As Johnson met with the religious leaders, Ald. Anthony Beale, 9th Ward, said at City Hall that the superintendent’s initial failure to admit he had been drinking that night has raised questions among police officers and the community.
“I think he should have disclosed it,” said Beale, former chair of the City Council committee focused on the police department.
“Right now there’s a level of confidence at this particular time that the superintendent needs to address,” Beale said.
Johnson has also come under increasing attack from the Fraternal Order of Police lodge that represents rank-and-file Chicago officers. The union posted a one-sentence statement on its Facebook page that its board of directors on Wednesday “issued a vote of no confidence against” the superintendent.
Lodge officials declined to comment on that vote but an earlier FOP posting says a Johnson decision to skip a speech by President Donald Trump in Chicago next week “would be an insult” to both the president and his office “and would be a mark of disgrace upon the city throughout the entire nation, including Mayor Lori Lightfoot.”

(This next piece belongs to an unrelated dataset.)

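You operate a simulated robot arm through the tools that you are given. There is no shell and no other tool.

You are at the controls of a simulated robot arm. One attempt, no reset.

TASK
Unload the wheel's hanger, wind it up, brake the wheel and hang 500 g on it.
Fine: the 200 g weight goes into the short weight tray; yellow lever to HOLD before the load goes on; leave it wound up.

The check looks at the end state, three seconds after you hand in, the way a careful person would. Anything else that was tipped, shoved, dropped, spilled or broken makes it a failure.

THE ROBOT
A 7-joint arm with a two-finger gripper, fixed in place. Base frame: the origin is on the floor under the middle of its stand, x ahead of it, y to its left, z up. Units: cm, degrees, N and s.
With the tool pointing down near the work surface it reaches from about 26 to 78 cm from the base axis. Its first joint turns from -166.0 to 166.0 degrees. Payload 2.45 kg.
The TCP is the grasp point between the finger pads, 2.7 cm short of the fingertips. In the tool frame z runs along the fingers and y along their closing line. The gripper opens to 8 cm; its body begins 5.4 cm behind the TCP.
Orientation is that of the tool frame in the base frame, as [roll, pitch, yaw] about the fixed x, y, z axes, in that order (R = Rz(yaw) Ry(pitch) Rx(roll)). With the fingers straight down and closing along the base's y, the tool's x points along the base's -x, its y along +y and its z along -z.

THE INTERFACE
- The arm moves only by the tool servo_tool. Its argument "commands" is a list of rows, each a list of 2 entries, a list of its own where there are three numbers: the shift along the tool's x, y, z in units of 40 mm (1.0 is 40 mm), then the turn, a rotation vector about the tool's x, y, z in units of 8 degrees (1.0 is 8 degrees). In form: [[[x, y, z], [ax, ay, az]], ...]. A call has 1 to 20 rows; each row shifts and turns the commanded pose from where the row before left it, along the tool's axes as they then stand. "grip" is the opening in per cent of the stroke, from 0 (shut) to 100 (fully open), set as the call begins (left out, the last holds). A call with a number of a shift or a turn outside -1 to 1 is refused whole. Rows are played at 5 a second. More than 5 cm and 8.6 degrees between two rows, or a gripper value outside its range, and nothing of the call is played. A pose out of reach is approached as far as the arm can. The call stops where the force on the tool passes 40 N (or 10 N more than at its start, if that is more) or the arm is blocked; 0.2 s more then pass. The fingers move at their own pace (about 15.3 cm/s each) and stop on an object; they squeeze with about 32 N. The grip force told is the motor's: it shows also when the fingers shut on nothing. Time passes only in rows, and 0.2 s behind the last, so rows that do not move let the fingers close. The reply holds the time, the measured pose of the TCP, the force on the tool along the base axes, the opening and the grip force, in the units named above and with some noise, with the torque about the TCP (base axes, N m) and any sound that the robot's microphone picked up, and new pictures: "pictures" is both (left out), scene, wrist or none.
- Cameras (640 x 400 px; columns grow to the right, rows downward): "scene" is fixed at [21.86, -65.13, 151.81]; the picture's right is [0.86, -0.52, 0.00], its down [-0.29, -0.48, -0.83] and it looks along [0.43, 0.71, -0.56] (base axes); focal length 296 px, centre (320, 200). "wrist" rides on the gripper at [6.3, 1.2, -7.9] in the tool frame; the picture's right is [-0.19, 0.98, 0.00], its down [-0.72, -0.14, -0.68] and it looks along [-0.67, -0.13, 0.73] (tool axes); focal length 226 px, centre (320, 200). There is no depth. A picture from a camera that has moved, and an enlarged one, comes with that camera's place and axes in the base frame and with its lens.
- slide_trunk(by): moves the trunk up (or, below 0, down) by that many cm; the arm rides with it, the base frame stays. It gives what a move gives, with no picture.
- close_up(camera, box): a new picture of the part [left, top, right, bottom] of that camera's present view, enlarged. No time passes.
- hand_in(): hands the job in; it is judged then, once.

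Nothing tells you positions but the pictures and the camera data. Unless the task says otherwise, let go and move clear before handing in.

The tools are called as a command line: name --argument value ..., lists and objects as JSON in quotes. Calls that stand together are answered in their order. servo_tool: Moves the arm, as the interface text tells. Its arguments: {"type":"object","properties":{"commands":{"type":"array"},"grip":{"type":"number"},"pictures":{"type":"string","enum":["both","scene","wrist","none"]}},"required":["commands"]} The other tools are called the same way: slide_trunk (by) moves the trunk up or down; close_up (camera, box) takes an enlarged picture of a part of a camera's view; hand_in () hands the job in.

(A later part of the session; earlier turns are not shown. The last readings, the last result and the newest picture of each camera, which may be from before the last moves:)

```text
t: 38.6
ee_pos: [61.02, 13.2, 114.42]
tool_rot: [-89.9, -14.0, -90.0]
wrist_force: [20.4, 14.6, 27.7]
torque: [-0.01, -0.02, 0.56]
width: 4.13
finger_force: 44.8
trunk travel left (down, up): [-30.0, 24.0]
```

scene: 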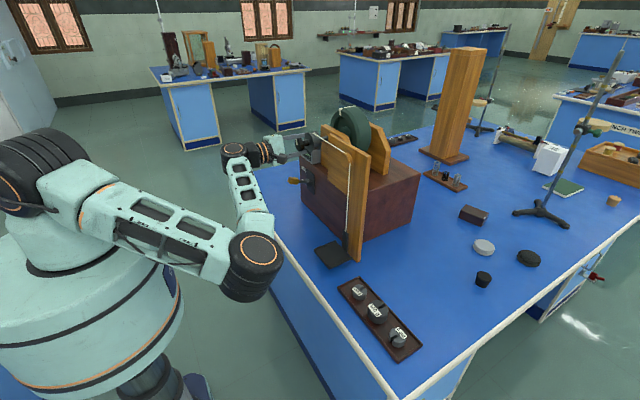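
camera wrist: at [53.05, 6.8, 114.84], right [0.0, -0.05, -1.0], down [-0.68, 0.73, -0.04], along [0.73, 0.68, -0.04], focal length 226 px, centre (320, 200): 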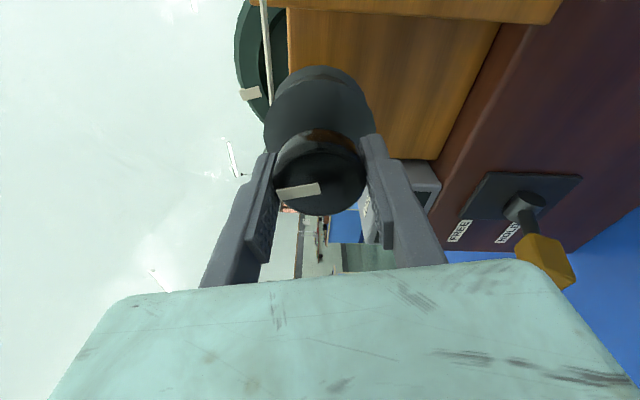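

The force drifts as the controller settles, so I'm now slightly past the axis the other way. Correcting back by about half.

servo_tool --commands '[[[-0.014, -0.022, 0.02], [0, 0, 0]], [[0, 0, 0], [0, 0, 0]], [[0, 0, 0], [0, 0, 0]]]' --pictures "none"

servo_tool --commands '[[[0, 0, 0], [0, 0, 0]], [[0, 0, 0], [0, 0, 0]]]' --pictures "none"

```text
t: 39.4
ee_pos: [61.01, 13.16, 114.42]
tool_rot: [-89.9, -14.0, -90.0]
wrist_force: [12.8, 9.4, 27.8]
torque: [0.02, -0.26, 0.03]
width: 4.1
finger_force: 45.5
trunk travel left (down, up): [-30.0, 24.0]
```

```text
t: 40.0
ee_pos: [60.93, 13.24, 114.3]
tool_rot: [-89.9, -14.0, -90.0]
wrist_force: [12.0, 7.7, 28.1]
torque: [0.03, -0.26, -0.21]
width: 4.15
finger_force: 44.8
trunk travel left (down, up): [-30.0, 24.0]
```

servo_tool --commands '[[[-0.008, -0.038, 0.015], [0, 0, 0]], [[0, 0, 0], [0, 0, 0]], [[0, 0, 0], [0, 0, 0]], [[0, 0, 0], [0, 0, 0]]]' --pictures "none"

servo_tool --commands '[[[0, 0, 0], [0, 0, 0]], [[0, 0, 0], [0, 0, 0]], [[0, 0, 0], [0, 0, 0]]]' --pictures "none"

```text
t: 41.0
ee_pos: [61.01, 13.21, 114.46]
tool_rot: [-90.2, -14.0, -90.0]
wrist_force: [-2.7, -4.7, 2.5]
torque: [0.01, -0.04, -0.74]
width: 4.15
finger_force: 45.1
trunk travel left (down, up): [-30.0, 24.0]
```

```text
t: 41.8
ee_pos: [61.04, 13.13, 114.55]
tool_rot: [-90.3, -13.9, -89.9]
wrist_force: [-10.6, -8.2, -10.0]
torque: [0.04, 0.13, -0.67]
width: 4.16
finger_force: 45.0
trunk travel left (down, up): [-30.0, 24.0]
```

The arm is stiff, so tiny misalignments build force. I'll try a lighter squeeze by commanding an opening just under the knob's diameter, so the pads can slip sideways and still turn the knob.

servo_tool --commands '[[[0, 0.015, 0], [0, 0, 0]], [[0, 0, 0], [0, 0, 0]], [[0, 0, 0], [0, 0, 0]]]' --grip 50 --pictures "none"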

Johnson released a statement in response.
“While today’s decision is from the Board and not the active FOP membership, I understand and respect that the Lodge is upset about the decision to not stand with the president,” the statement says.
“As police officers, our job is to be the voice for the voiceless and ambassadors to the communities that we serve,” Johnson’s statement adds. “I can’t in good conscience stand by while racial insults and hatred are cast from the Oval Office, or Chicago is held hostage because of our views on New Americans.”